Disturbing dreams, memories, or flashbacks related to the experience

This symptom is typically called “re-experiencing the event.” It involves any repeated or unwanted memory of the traumatic incident. These intrusive thoughts include memories and dreams, which are often very clear and vivid. In some cases, those with PTSD may experience flashbacks triggered when they’re doing or are exposed to things that can be associated with the traumatic event. During these flashbacks, they may feel as if they’re back in that time and reliving the event again.

Evading anything that reminds them of the experience

Memories of traumatic events are as equally dangerous as experiencing them. Many people with PTSD may intentionally or unconsciously avoid people, things, or places that may remind them or trigger flashbacks. They might even become reclusive from the people close to them and steer clear from discussing their military service or experience.

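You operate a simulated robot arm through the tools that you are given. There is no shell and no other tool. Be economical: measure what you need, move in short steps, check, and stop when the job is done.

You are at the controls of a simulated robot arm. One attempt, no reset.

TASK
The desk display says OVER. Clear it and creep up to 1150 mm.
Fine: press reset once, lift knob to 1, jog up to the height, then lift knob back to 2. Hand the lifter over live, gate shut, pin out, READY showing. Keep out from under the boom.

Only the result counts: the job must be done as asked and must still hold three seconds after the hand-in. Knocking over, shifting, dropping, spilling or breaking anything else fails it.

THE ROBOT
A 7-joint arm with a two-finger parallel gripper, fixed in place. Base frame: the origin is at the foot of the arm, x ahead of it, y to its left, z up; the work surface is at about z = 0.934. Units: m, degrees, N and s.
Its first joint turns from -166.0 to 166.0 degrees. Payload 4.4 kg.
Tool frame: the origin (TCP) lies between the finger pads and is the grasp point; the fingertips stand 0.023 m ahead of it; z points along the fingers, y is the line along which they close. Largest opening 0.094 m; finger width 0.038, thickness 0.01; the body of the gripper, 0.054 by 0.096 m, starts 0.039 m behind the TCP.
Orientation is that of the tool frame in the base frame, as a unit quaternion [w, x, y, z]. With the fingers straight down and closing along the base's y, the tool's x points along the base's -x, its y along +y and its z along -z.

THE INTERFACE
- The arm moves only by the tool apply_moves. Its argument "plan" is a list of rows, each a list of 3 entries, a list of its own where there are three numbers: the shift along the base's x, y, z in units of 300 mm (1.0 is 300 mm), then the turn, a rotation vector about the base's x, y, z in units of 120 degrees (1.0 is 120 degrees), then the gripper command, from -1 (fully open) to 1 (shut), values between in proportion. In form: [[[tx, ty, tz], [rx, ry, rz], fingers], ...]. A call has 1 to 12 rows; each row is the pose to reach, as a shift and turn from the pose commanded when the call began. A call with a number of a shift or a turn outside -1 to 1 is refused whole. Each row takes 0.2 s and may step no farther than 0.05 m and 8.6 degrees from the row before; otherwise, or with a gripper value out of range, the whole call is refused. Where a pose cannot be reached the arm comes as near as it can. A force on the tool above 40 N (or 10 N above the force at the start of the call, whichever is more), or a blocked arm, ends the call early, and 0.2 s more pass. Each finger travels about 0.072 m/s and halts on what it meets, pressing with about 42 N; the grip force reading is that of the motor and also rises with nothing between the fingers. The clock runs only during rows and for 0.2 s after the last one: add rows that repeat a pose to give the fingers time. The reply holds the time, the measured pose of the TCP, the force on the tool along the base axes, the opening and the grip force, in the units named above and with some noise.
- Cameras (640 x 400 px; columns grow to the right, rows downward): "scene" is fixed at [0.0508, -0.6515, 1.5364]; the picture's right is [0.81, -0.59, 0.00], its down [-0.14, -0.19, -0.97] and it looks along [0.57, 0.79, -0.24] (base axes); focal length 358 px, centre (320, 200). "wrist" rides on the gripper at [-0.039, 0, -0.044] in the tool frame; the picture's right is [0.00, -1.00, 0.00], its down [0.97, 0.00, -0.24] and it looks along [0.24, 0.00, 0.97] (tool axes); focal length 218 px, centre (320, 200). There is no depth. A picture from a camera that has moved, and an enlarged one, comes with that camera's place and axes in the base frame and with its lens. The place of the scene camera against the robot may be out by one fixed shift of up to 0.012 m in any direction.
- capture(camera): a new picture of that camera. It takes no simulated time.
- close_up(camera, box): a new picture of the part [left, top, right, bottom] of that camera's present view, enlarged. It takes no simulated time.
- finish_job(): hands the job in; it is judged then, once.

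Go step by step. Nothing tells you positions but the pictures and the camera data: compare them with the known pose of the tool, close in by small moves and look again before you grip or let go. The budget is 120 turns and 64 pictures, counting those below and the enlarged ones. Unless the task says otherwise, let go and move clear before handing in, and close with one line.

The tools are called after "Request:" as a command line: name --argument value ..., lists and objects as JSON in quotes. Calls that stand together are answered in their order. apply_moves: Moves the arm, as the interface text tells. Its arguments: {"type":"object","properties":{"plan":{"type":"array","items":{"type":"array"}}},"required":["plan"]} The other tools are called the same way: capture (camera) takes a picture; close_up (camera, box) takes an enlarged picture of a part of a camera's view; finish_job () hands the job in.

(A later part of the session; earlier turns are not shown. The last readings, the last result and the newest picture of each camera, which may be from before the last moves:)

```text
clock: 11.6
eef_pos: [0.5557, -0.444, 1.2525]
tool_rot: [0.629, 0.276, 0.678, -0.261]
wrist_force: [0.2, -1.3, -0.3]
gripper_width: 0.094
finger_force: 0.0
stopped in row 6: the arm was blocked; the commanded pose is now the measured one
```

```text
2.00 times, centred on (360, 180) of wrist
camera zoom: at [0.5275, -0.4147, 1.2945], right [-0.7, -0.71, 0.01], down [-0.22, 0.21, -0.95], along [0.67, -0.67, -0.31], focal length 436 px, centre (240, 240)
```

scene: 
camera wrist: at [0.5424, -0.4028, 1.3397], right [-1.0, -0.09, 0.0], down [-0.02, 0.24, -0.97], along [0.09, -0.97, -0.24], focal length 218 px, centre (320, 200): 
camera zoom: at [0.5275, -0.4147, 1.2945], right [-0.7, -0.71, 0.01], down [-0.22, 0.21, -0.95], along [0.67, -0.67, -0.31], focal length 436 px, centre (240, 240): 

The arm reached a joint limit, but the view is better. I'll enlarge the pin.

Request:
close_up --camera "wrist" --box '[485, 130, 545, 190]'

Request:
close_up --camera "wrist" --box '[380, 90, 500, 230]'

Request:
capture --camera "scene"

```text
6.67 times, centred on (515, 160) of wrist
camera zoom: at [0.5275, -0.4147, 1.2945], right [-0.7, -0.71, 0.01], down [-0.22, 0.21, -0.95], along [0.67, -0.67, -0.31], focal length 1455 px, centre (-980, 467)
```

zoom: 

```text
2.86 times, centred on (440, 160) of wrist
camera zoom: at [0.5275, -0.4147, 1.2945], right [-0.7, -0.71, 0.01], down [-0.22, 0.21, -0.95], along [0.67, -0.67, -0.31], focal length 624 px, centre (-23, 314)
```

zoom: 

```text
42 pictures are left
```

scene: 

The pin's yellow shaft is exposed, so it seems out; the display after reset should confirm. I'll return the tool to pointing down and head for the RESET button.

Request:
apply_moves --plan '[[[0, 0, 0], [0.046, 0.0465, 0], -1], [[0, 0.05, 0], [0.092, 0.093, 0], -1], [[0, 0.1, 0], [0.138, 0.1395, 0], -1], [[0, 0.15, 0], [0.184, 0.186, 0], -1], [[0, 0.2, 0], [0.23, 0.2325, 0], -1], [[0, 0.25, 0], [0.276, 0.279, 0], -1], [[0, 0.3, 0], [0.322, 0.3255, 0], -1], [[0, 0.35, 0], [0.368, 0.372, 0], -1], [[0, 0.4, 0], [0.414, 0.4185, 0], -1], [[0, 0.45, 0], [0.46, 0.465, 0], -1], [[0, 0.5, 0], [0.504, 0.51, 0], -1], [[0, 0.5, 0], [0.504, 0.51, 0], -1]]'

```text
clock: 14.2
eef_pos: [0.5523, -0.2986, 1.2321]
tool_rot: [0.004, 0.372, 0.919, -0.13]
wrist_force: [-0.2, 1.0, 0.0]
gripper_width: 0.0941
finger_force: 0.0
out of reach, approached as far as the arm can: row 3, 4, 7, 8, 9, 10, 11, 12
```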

This becomes an issue when it comes to seeking psychological help. As the recollection of these events is emotionally distressing, talking to a professional about it can be highly challenging for them to do.

Changes in their mood or cognition

Experiencing traumatic events produces a mixture of cognitive and emotional consequences. These experiences can push the brain to repress memories as a coping mechanism, which can likewise affect a person’s overall memory. Any remembered casualties or damaging events can be attributed to their identity, thus negatively affecting their beliefs and perception of themselves. This can be a source of self-loathing.

Being extremely sensitive and reactive

Since people with PTSD are immobilized, their brains are locked in a continuous sense of danger and anxiety. Accordingly, these people will experience hypervigilance or heightened sensitivity, awareness, and reactivity to their surroundings. This can include irritability and random moments of anger outbursts or dangerous behavior.